→ **PROBLEM TO WORK ON**:
Extract all data as written. Use JSON: a list with one string for each line that is not empty.

Records of tool sessions:
......

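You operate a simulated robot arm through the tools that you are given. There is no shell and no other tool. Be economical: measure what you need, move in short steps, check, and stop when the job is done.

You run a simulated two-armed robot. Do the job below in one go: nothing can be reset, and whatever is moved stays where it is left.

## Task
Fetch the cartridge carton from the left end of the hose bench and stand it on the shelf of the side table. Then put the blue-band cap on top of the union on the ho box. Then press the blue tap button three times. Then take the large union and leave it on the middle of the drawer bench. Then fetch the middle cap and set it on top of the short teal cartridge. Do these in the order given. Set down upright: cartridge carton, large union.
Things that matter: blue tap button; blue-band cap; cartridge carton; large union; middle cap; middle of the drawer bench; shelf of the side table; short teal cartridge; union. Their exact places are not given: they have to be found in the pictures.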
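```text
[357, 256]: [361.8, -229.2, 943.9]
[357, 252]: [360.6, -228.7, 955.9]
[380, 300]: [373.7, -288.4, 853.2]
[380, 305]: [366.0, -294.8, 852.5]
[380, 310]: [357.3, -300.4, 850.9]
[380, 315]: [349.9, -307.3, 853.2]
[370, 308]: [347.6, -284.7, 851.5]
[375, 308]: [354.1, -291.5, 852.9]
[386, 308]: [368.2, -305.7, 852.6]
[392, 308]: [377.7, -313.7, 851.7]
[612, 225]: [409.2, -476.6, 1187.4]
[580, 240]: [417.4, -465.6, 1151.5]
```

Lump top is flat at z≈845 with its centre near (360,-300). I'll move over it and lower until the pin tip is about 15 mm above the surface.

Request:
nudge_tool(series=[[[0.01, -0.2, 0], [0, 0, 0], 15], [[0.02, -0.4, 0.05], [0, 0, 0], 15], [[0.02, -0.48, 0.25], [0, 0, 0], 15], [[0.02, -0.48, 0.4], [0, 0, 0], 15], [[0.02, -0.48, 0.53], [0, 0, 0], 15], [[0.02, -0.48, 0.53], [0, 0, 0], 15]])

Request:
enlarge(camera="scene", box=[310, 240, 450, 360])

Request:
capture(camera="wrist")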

......

→ **TASK RESULT**:
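[
  "You operate a simulated robot arm through the tools that you are given. There is no shell and no other tool. Be economical: measure what you need, move in short steps, check, and stop when the job is done.",
  "You run a simulated two-armed robot. Do the job below in one go: nothing can be reset, and whatever is moved stays where it is left.",
  "## Task",
  "Fetch the cartridge carton from the left end of the hose bench and stand it on the shelf of the side table. Then put the blue-band cap on top of the union on the ho box. Then press the blue tap button three times. Then take the large union and leave it on the middle of the drawer bench. Then fetch the middle cap and set it on top of the short teal cartridge. Do these in the order given. Set down upright: cartridge carton, large union.",
  "Things that matter: blue tap button; blue-band cap; cartridge carton; large union; middle cap; middle of the drawer bench; shelf of the side table; short teal cartridge; union. Their exact places are not given: they have to be found in the pictures.",
  "```text",
  "[357, 256]: [361.8, -229.2, 943.9]",
  "[357, 252]: [360.6, -228.7, 955.9]",
  "[380, 300]: [373.7, -288.4, 853.2]",
  "[380, 305]: [366.0, -294.8, 852.5]",
  "[380, 310]: [357.3, -300.4, 850.9]",
  "[380, 315]: [349.9, -307.3, 853.2]",
  "[370, 308]: [347.6, -284.7, 851.5]",
  "[375, 308]: [354.1, -291.5, 852.9]",
  "[386, 308]: [368.2, -305.7, 852.6]",
  "[392, 308]: [377.7, -313.7, 851.7]",
  "[612, 225]: [409.2, -476.6, 1187.4]",
  "[580, 240]: [417.4, -465.6, 1151.5]",
  "```",
  "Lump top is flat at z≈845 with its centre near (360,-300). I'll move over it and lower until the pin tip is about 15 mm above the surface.",
  "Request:",
  "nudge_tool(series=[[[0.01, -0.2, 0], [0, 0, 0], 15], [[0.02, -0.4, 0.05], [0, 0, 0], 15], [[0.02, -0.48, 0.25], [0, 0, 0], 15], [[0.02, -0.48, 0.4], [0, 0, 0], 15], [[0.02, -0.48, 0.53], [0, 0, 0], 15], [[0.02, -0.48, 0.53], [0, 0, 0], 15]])",
  "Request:",
  "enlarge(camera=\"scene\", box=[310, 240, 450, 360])",
  "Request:",
  "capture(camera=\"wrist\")"
]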